For anyone who may be shy about opening up in front of others, a great way to get them talking is by simply asking “what is one great thing that happened to you this week?”

Change up the location of your family meeting

family meeting ideas help adviceWhile kitchens or living rooms are a typical go-to for meeting locations,  you may want to considering testing out some new spots to gather. A local park, cafe or restaurant might make for a nice change of scenery, especially if you find your family has been experiencing any tension or stress within the confines of your house.


Keep things light and positive

The most important aspect of having a family meeting is encouraging communication between members of your household. That’s going to be tough to accomplish if right off the bat, the topic of conversation is rooted in conflict.

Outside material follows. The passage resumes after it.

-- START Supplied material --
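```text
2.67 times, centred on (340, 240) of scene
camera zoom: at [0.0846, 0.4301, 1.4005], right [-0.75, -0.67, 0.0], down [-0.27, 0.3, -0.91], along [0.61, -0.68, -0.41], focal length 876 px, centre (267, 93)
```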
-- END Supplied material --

That’s not to say that important topics are off limits, but try to ease into the heavier material; consider starting by going around to each family member and having them share a funny or proud moment from their week. When it comes time to shift gears into more serious conversations, keep things as positive as possible, even through difficult subjects.

Be careful not to be too controlling of the conversation and make sure you allow everyone to get their two cents (or more!) into the discussion. If your family comprises younger kids, keep the language simple enough so they can follow along, and encourage participation from all ages.

With teenagers, don’t be surprised if they don’t want to attend; don’t make attendance mandatory, before long they will be curious enough to attend on their own free will.

Be Supportive In The Face Of Conflict

It’s unrealistic to assume that all family members are going to agree on every topic at every meeting. Especially when it comes to things like big family decisions, money matters and behavioural concerns.

When conflict arises, it can be tempting to pull the plug and shut down the discussions.

Try to work through the clashes – maintaining a respectful and civil tone – until a compromise or understanding can be reached, or until you “agree to disagree” without any hurt feelings.

Setting an example of support will help your children to know that it’s ok to come to you when they have problems.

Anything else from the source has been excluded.